▶ **TO DO**
Write out all of the lines below, exactly and completely.

▶ **DATA SEGMENT**
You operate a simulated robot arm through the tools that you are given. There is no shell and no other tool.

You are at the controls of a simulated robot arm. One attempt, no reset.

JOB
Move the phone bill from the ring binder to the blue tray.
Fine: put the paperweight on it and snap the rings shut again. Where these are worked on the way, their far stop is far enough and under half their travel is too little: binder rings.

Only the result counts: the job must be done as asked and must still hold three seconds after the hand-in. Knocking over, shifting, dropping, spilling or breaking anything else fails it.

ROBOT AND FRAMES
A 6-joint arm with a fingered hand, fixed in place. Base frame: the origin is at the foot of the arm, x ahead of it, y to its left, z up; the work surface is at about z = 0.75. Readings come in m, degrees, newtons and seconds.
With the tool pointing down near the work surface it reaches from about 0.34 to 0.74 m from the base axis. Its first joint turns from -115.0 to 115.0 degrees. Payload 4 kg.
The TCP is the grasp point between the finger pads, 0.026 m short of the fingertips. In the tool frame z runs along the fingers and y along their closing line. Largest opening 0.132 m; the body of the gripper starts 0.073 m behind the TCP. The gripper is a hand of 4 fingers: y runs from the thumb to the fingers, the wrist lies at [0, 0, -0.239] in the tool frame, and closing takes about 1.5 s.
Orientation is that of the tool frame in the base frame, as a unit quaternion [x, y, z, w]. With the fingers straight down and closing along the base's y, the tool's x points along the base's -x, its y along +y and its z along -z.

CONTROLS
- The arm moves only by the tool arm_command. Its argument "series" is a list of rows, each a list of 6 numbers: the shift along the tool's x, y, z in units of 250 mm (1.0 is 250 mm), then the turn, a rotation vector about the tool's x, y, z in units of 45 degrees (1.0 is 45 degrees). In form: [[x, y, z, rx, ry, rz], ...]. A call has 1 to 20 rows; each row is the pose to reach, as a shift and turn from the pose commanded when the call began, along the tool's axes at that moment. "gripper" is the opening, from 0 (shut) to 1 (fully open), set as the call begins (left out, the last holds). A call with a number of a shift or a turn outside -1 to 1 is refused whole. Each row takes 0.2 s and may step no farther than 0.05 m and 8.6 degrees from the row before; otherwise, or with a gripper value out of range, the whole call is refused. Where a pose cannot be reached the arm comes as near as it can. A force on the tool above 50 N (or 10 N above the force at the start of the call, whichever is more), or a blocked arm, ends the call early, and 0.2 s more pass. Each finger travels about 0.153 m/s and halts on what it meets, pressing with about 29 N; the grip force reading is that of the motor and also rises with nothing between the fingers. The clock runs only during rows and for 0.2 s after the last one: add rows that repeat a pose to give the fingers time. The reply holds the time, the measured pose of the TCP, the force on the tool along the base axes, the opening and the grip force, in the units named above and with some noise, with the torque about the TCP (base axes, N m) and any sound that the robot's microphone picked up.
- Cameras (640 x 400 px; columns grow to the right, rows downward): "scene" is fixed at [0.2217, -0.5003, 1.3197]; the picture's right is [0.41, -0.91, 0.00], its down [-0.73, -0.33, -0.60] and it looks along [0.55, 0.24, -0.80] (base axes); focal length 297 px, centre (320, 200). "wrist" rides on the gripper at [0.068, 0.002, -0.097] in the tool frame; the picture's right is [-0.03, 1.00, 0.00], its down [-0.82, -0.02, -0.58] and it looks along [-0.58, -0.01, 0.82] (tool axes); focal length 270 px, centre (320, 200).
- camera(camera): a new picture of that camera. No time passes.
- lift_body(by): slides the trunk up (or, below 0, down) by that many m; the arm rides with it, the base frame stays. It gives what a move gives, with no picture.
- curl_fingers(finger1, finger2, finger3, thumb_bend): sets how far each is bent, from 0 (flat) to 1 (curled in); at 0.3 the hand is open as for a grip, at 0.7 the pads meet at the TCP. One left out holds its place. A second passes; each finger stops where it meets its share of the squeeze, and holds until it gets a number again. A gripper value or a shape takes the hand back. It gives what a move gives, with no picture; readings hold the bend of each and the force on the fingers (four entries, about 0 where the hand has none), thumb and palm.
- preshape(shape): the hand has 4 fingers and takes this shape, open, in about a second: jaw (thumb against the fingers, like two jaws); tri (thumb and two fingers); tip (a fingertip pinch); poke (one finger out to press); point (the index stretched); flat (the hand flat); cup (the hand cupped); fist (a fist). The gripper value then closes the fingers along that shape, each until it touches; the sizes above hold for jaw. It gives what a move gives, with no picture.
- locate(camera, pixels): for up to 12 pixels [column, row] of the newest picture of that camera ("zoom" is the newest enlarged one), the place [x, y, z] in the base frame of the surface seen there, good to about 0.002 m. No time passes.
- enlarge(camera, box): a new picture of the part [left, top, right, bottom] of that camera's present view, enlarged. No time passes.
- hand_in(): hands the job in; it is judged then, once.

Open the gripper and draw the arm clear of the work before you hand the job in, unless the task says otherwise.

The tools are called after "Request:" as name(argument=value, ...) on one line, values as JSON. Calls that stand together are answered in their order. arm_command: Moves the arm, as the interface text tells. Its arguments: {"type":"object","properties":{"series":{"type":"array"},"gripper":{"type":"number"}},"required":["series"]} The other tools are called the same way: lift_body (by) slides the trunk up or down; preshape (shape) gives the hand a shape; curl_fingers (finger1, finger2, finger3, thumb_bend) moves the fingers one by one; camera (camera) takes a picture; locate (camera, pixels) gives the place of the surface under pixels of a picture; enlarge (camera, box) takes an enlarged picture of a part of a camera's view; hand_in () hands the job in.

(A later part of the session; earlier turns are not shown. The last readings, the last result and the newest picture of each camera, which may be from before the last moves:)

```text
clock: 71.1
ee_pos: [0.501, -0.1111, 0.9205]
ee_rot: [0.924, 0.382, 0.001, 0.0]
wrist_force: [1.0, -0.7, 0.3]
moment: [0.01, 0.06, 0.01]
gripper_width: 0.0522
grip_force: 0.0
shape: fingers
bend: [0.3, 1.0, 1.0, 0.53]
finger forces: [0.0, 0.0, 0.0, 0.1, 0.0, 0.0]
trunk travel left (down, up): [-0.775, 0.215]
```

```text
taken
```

▶ **FINAL RESULT**
You operate a simulated robot arm through the tools that you are given. There is no shell and no other tool.

You are at the controls of a simulated robot arm. One attempt, no reset.

JOB
Move the phone bill from the ring binder to the blue tray.
Fine: put the paperweight on it and snap the rings shut again. Where these are worked on the way, their far stop is far enough and under half their travel is too little: binder rings.

Only the result counts: the job must be done as asked and must still hold three seconds after the hand-in. Knocking over, shifting, dropping, spilling or breaking anything else fails it.

ROBOT AND FRAMES
A 6-joint arm with a fingered hand, fixed in place. Base frame: the origin is at the foot of the arm, x ahead of it, y to its left, z up; the work surface is at about z = 0.75. Readings come in m, degrees, newtons and seconds.
With the tool pointing down near the work surface it reaches from about 0.34 to 0.74 m from the base axis. Its first joint turns from -115.0 to 115.0 degrees. Payload 4 kg.
The TCP is the grasp point between the finger pads, 0.026 m short of the fingertips. In the tool frame z runs along the fingers and y along their closing line. Largest opening 0.132 m; the body of the gripper starts 0.073 m behind the TCP. The gripper is a hand of 4 fingers: y runs from the thumb to the fingers, the wrist lies at [0, 0, -0.239] in the tool frame, and closing takes about 1.5 s.
Orientation is that of the tool frame in the base frame, as a unit quaternion [x, y, z, w]. With the fingers straight down and closing along the base's y, the tool's x points along the base's -x, its y along +y and its z along -z.

CONTROLS
- The arm moves only by the tool arm_command. Its argument "series" is a list of rows, each a list of 6 numbers: the shift along the tool's x, y, z in units of 250 mm (1.0 is 250 mm), then the turn, a rotation vector about the tool's x, y, z in units of 45 degrees (1.0 is 45 degrees). In form: [[x, y, z, rx, ry, rz], ...]. A call has 1 to 20 rows; each row is the pose to reach, as a shift and turn from the pose commanded when the call began, along the tool's axes at that moment. "gripper" is the opening, from 0 (shut) to 1 (fully open), set as the call begins (left out, the last holds). A call with a number of a shift or a turn outside -1 to 1 is refused whole. Each row takes 0.2 s and may step no farther than 0.05 m and 8.6 degrees from the row before; otherwise, or with a gripper value out of range, the whole call is refused. Where a pose cannot be reached the arm comes as near as it can. A force on the tool above 50 N (or 10 N above the force at the start of the call, whichever is more), or a blocked arm, ends the call early, and 0.2 s more pass. Each finger travels about 0.153 m/s and halts on what it meets, pressing with about 29 N; the grip force reading is that of the motor and also rises with nothing between the fingers. The clock runs only during rows and for 0.2 s after the last one: add rows that repeat a pose to give the fingers time. The reply holds the time, the measured pose of the TCP, the force on the tool along the base axes, the opening and the grip force, in the units named above and with some noise, with the torque about the TCP (base axes, N m) and any sound that the robot's microphone picked up.
- Cameras (640 x 400 px; columns grow to the right, rows downward): "scene" is fixed at [0.2217, -0.5003, 1.3197]; the picture's right is [0.41, -0.91, 0.00], its down [-0.73, -0.33, -0.60] and it looks along [0.55, 0.24, -0.80] (base axes); focal length 297 px, centre (320, 200). "wrist" rides on the gripper at [0.068, 0.002, -0.097] in the tool frame; the picture's right is [-0.03, 1.00, 0.00], its down [-0.82, -0.02, -0.58] and it looks along [-0.58, -0.01, 0.82] (tool axes); focal length 270 px, centre (320, 200).
- camera(camera): a new picture of that camera. No time passes.
- lift_body(by): slides the trunk up (or, below 0, down) by that many m; the arm rides with it, the base frame stays. It gives what a move gives, with no picture.
- curl_fingers(finger1, finger2, finger3, thumb_bend): sets how far each is bent, from 0 (flat) to 1 (curled in); at 0.3 the hand is open as for a grip, at 0.7 the pads meet at the TCP. One left out holds its place. A second passes; each finger stops where it meets its share of the squeeze, and holds until it gets a number again. A gripper value or a shape takes the hand back. It gives what a move gives, with no picture; readings hold the bend of each and the force on the fingers (four entries, about 0 where the hand has none), thumb and palm.
- preshape(shape): the hand has 4 fingers and takes this shape, open, in about a second: jaw (thumb against the fingers, like two jaws); tri (thumb and two fingers); tip (a fingertip pinch); poke (one finger out to press); point (the index stretched); flat (the hand flat); cup (the hand cupped); fist (a fist). The gripper value then closes the fingers along that shape, each until it touches; the sizes above hold for jaw. It gives what a move gives, with no picture.
- locate(camera, pixels): for up to 12 pixels [column, row] of the newest picture of that camera ("zoom" is the newest enlarged one), the place [x, y, z] in the base frame of the surface seen there, good to about 0.002 m. No time passes.
- enlarge(camera, box): a new picture of the part [left, top, right, bottom] of that camera's present view, enlarged. No time passes.
- hand_in(): hands the job in; it is judged then, once.

Open the gripper and draw the arm clear of the work before you hand the job in, unless the task says otherwise.

The tools are called after "Request:" as name(argument=value, ...) on one line, values as JSON. Calls that stand together are answered in their order. arm_command: Moves the arm, as the interface text tells. Its arguments: {"type":"object","properties":{"series":{"type":"array"},"gripper":{"type":"number"}},"required":["series"]} The other tools are called the same way: lift_body (by) slides the trunk up or down; preshape (shape) gives the hand a shape; curl_fingers (finger1, finger2, finger3, thumb_bend) moves the fingers one by one; camera (camera) takes a picture; locate (camera, pixels) gives the place of the surface under pixels of a picture; enlarge (camera, box) takes an enlarged picture of a part of a camera's view; hand_in () hands the job in.

(A later part of the session; earlier turns are not shown. The last readings, the last result and the newest picture of each camera, which may be from before the last moves:)

```text
clock: 71.1
ee_pos: [0.501, -0.1111, 0.9205]
ee_rot: [0.924, 0.382, 0.001, 0.0]
wrist_force: [1.0, -0.7, 0.3]
moment: [0.01, 0.06, 0.01]
gripper_width: 0.0522
grip_force: 0.0
shape: fingers
bend: [0.3, 1.0, 1.0, 0.53]
finger forces: [0.0, 0.0, 0.0, 0.1, 0.0, 0.0]
trunk travel left (down, up): [-0.775, 0.215]
```

```text
taken
```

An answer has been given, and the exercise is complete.